The upper housing 11 has the coupling recess 114. The surface electrode 20 is disposed along the surface of the upper housing 11. The coupling recess 114 may be concave toward the inside of the upper housing 11 or may be formed through the upper housing 11. The body tube 104 having the lens 103 inside and the glass 101 may be positioned or installed in the coupling recess 114. The glass 101 and the lens 103 are disposed in the coupling recess 114 of the upper housing 11 to face the outside to receive light from the outside. The region of the upper housing 11, in which the coupling recess 114 is formed, may be one end 111 of the upper housing 11 that is located in the uppermost position on the drawings. Accordingly, the one end 111 of the upper housing 11 may surround the coupling recess 114.
The upper housing 11, as illustrated in the drawings, may be open at opposite ends thereof in one direction. The upper housing 11 may have an inner surface 113 and an outer surface 112. The outer surface 112 of the upper housing 11 may have a gradually increasing width from the one end 111 to an opposite end 115 of the upper housing 11. The outer surface 112 of the upper housing 11 may be formed with steps that function as stoppers when the upper housing 11 is disposed at a predetermined location of a vehicle or is fastened thereto. However, the shape of the outer surface 112 of the upper housing 11 is not limited thereto.
The lower housing 12 is coupled to the upper housing 11. The lower housing 12 may be coupled to the opposite end 115 of the upper housing 11 that is opposite to the one end 111 of the upper housing 11. Specifically, the region of the upper housing 11 in which the coupling recess 114 is not formed is coupled to the lower housing 12. The upper housing 11 and the lower housing 12 are combined with each other to form an inner space 13 inside. The substrate 102 may be disposed in the inner space 13. In addition to the substrate 102, the body tube 104, and the interconnection wire 105 may be disposed in the inner space 13.

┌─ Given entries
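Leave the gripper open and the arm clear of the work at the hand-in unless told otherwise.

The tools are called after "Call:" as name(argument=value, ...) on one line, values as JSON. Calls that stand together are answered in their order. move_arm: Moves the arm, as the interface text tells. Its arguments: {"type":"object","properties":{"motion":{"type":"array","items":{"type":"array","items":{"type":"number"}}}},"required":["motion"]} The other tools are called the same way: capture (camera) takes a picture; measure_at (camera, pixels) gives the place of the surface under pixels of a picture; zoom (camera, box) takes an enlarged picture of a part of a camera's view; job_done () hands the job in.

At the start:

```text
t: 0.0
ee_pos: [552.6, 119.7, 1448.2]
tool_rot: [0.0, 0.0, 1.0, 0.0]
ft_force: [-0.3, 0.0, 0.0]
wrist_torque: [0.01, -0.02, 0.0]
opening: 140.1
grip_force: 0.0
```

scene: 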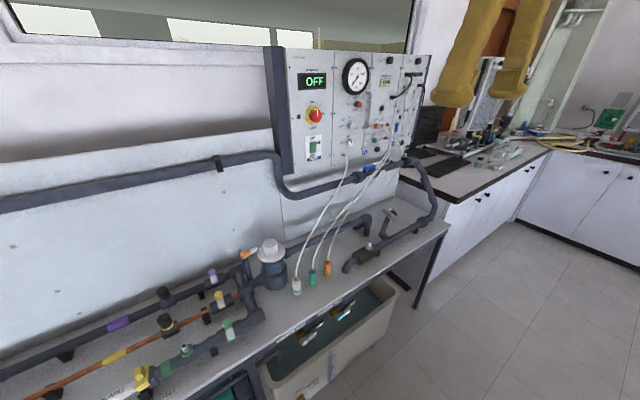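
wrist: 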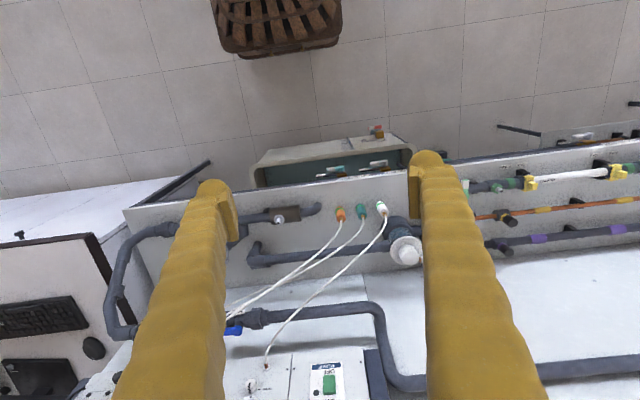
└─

The lower housing 12 may have a gradually decreasing width farther away from one end 121 of the lower housing 12 to which the upper housing 11 is coupled. Accordingly, various components, including the substrate 102, may be disposed in the inner space 13 formed by the one end 121 of the lower housing 12. However, the lower housing 12 may be formed such that only the interconnection wire 105 passes through the space formed by an opposite end 122 of the lower housing 12. As described above in reference to the upper housing 11, the lower housing 12 also may be formed with steps.
The Surface Electrode 20
A method of connecting an electrode of the glass 101 and an electrode of the substrate 102 using a flexible printed circuit board (FPCB) may be considered to connect the glass 101 according to an embodiment of the present disclosure to the substrate 102. However, automation of the manufacturing process is difficult because the FPCB is expensive and the level of difficulty of the process is high.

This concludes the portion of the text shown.